[Exercise task] Transcribe the whole listing below without changing a word, but leave out every image. Return a JSON list in which every string is one line; blank lines are skipped.

[Available data]
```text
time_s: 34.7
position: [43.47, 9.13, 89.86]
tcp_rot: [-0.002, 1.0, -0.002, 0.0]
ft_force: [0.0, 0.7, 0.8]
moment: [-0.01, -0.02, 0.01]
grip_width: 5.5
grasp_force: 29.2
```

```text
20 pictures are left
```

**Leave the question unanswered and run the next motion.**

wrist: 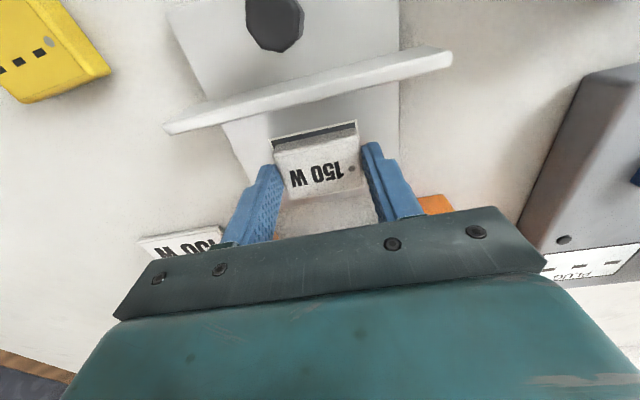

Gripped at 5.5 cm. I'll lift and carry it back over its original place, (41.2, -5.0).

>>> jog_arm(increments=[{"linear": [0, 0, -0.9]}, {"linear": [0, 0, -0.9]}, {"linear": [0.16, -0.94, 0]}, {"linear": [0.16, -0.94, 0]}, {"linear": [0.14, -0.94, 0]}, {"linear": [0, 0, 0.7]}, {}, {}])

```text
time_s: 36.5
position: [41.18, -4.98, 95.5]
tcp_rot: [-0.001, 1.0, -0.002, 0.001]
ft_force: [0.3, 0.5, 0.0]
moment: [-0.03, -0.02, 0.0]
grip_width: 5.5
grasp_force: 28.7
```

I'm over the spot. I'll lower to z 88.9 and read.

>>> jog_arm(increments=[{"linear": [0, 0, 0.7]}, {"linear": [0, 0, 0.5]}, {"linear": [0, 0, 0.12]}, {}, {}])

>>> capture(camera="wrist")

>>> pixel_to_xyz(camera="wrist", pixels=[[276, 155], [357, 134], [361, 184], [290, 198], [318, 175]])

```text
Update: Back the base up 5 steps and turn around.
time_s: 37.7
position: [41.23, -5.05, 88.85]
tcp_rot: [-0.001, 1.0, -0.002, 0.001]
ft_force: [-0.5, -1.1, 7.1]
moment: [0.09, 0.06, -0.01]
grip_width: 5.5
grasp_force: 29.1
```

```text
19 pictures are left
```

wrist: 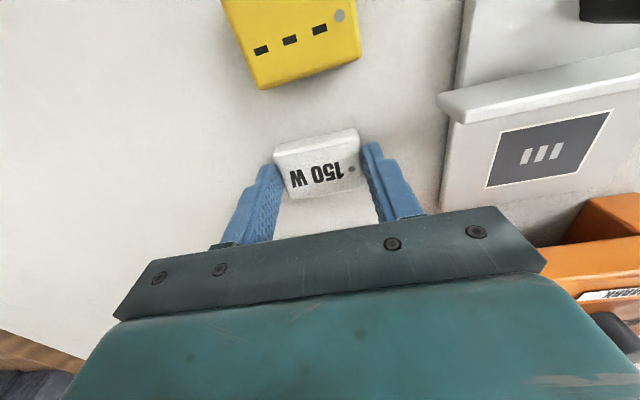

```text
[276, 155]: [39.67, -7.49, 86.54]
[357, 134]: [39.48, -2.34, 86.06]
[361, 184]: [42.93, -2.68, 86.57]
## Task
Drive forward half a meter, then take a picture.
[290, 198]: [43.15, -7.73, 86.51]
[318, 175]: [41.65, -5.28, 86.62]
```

[Output of the exercise]
[
  "```text",
  "time_s: 34.7",
  "position: [43.47, 9.13, 89.86]",
  "tcp_rot: [-0.002, 1.0, -0.002, 0.0]",
  "ft_force: [0.0, 0.7, 0.8]",
  "moment: [-0.01, -0.02, 0.01]",
  "grip_width: 5.5",
  "grasp_force: 29.2",
  "```",
  "```text",
  "20 pictures are left",
  "```",
  "**Leave the question unanswered and run the next motion.**",
  "wrist: ",
  "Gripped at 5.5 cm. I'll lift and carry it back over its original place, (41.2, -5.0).",
  ">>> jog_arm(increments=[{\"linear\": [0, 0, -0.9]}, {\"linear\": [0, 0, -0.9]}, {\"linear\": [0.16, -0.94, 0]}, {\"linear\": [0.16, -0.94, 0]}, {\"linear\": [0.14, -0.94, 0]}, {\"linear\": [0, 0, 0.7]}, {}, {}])",
  "```text",
  "time_s: 36.5",
  "position: [41.18, -4.98, 95.5]",
  "tcp_rot: [-0.001, 1.0, -0.002, 0.001]",
  "ft_force: [0.3, 0.5, 0.0]",
  "moment: [-0.03, -0.02, 0.0]",
  "grip_width: 5.5",
  "grasp_force: 28.7",
  "```",
  "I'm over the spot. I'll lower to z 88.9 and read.",
  ">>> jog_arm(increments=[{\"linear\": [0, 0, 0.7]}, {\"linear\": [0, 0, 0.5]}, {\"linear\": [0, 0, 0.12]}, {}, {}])",
  ">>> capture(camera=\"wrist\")",
  ">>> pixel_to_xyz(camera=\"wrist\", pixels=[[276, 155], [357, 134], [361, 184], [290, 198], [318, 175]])",
  "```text",
  "Update: Back the base up 5 steps and turn around.",
  "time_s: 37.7",
  "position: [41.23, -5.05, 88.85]",
  "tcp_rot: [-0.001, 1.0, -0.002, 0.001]",
  "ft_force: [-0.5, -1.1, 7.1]",
  "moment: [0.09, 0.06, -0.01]",
  "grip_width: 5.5",
  "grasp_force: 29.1",
  "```",
  "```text",
  "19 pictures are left",
  "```",
  "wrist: ",
  "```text",
  "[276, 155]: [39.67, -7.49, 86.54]",
  "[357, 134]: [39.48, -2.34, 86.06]",
  "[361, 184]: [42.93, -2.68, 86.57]",
  "## Task",
  "Drive forward half a meter, then take a picture.",
  "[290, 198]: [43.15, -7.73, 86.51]",
  "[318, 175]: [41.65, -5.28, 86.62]",
  "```"
]